Staff at Disabled Shelter Need to Focus More Attention on Housing

Commentary by Pete Domanovic

What goes on at the places designated for the handicapped especially the mentally handicapped in Cleveland area?  The one person that stands out the most would be a staff member we will call Beth.  This woman it seems does just about everything that needs to be done at the shelters.  I guess you could say that she is surrogate mom to between 50 to 65 homeless men, mostly handicapped in one way or another.  She does just about all the paper work that’s required, gives as much helpful advise, mitigates conflicts, and lets not forget the kitchen work. 

            Then there is a person we will call Bradley who is a security guard.  He has always been a helpful and friendly face in the midst of misery.  I also remember two other security guards that were what I would consider to be very good people.  They always speak to you in a way that would let you keep your dignity, whether you were right or wrong.  These are people that could be counted on to do what needed to be done, when they need to be done.

            Now then, what about the other 30 or so people that draw paychecks from shelter for the mentally Ill?  All I can really say about them is, I don’t know.  There is one older woman there that is the head of something or another.  She is probably on e of the rudest people that I’ve ever come across in my entire life, which I have been homeless, more than housed.   It is probably best for her that she doesn’t come in contact with too many people there, for her own safety.  There is also a councilor for veterans there that comes out and says things once in a while, but does not seem to help much.  The man in charge is a psychiatrist that in my opinion does very little for the population.  I do not understand about these staff that seem to do nothing about housing or anything that might move people into stability.  I’m talking about nothing.   When you think about it, these staff comes in constant contact with homeless people. 

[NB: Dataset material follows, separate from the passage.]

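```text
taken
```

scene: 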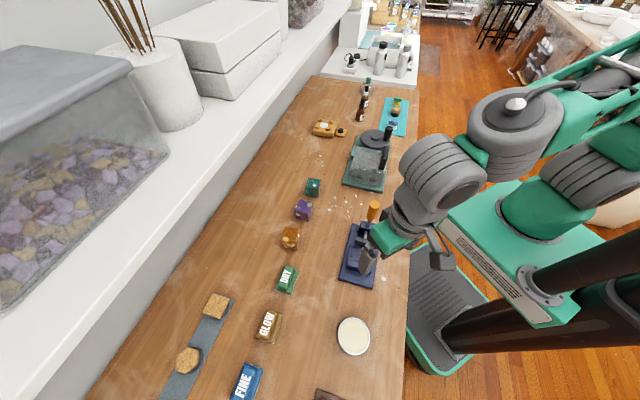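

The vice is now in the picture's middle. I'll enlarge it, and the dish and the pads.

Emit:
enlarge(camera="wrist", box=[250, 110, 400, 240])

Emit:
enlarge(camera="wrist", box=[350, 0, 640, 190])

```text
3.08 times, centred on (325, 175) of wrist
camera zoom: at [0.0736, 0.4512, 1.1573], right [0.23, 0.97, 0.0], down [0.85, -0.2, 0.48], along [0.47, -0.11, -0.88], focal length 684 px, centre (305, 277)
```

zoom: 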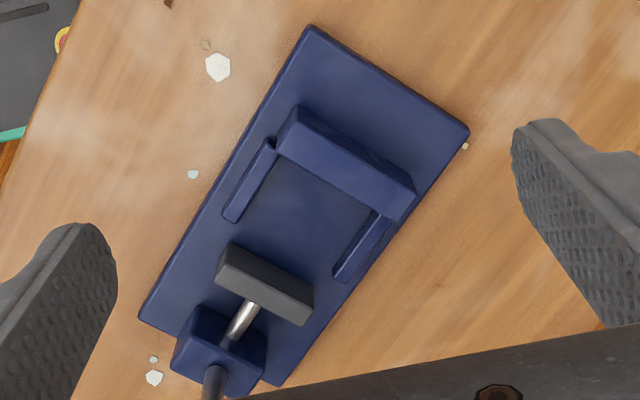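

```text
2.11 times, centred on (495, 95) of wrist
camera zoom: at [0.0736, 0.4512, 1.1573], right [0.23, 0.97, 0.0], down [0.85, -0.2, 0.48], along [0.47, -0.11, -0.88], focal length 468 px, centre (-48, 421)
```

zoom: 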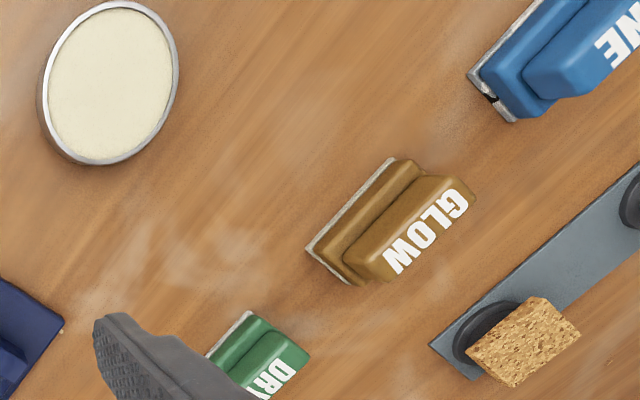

            I am concerned about the number of staff behind the scenes who do not seem to be doing anything.  It seems only a small number of people do any work to help the mentally ill with housing.  I think that anyone could go over to the shelter to talk to people utilizing the shelter and find residents dissatisfied with staff.  I submit that they will say that there are some very good things about the people who are out front everyday.  In asking the shelter residents about the other shelters, the response will probably be, “what others?”